Le novità al comma 4 dell’articolo 9 sono quelle che rallegrano l’industria bellica. «L’inizio delle trattative contrattuali ai fini delle operazioni di cui al comma 1 da e verso Paesi Nato e non membri dell’Unione europea, ovvero delle operazioni contemplate da apposite intese intergovernative, deve essere comunicato al ministero della Difesa che, entro 30 giorni dalla ricezione della comunicazione, ha facoltà di disporre condizioni o limitazioni alla conclusione delle trattative stesse». Qui c’è una piccola aggiunta, «e non membri dell’Unione europea», che facilita le importazioni e le esportazioni nel continente. Questo va nello spirito della Difesa europea (e non degli interessi di Parigi). Nel ’22 l’Italia ha esportato materiale bellico per circa 5,3 miliardi di euro di cui il 46,5 per cento verso membri dell’Unione europea.

Altre due cose da segnalare. Le transazioni economiche che riguardano gli armamenti, secondo lo schema di disegno di legge visto da L’Espresso, vanno comunicate al ministero del Tesoro al solito dalle banche e poi anche dagli intermediari finanziari.
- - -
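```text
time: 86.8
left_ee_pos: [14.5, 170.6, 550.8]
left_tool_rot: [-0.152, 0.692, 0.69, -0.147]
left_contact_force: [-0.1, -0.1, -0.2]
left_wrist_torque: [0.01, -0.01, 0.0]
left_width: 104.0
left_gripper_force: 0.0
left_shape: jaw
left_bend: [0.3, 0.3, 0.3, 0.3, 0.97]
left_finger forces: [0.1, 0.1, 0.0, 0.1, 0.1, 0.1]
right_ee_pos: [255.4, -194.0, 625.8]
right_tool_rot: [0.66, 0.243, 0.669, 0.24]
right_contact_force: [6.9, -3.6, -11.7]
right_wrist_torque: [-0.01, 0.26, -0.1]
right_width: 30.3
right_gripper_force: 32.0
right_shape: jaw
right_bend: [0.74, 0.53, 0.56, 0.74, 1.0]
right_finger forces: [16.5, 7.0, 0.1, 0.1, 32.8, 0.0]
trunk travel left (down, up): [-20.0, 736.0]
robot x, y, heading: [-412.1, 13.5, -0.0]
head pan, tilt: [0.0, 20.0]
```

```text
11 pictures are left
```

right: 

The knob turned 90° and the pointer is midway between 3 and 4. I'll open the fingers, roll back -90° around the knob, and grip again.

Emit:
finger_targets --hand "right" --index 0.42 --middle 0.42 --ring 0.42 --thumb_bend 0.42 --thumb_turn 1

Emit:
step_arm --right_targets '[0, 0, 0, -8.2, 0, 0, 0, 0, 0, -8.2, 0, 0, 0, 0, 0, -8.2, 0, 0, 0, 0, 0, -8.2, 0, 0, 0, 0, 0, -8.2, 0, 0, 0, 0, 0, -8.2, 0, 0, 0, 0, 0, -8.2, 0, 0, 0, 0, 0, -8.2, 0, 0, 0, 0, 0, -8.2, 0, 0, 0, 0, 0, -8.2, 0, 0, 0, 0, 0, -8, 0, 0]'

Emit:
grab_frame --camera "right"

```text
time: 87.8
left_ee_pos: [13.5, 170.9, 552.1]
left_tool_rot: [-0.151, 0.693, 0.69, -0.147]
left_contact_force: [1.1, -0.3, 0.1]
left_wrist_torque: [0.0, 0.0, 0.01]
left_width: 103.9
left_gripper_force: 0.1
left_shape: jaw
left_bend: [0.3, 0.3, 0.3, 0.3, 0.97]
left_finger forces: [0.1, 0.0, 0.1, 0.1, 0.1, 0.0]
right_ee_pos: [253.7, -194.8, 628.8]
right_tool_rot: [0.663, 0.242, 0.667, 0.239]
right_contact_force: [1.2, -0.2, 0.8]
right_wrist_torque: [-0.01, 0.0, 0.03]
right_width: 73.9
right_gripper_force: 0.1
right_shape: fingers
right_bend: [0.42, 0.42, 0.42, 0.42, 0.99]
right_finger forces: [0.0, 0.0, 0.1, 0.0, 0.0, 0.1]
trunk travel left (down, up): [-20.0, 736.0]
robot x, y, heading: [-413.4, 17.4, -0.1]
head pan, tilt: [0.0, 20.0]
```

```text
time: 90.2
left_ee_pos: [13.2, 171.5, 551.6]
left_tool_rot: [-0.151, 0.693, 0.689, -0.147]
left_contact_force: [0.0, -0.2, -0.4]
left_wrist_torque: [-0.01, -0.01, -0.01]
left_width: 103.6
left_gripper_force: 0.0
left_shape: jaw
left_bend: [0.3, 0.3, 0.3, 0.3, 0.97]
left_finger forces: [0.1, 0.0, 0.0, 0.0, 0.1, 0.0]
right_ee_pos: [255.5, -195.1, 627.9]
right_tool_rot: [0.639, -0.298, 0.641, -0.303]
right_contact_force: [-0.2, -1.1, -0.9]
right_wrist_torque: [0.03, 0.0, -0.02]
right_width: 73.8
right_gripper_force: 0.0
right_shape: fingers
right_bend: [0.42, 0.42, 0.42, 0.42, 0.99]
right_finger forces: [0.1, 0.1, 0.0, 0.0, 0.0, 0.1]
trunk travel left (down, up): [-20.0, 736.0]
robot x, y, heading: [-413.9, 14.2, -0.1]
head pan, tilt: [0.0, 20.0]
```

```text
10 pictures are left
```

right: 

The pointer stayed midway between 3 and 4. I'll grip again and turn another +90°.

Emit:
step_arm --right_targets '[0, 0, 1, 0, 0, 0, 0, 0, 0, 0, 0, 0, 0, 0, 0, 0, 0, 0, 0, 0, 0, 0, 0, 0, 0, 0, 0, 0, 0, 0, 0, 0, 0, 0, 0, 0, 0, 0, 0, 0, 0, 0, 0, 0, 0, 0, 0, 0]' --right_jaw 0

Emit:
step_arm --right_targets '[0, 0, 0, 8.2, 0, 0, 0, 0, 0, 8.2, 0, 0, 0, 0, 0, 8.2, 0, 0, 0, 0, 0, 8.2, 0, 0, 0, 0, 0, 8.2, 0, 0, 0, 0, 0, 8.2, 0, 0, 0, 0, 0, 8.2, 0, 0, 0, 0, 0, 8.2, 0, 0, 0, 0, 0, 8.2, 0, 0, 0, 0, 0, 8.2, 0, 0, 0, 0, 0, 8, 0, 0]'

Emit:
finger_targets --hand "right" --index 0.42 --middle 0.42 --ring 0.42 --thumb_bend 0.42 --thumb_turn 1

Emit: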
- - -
È una forma di cautela per un fenomeno in espansione: dopo un biennio in pesante diminuzione, nel ’22 le intermediazioni finanziarie hanno registrato un più 337 per cento sfiorando i 400 milioni di euro. Al contrario, non migliora il rapporto con le Camere. Ancora più assenti, isolate, spettatrici, mentre le decisioni sulle armi diventano più politiche. I parlamentari, però, se si vogliono bene, possono proporre le opportune modifiche. Se si vogliono bene almeno un po’. Attenzione. Questo non è tema di sentimenti. Bensì di armamenti.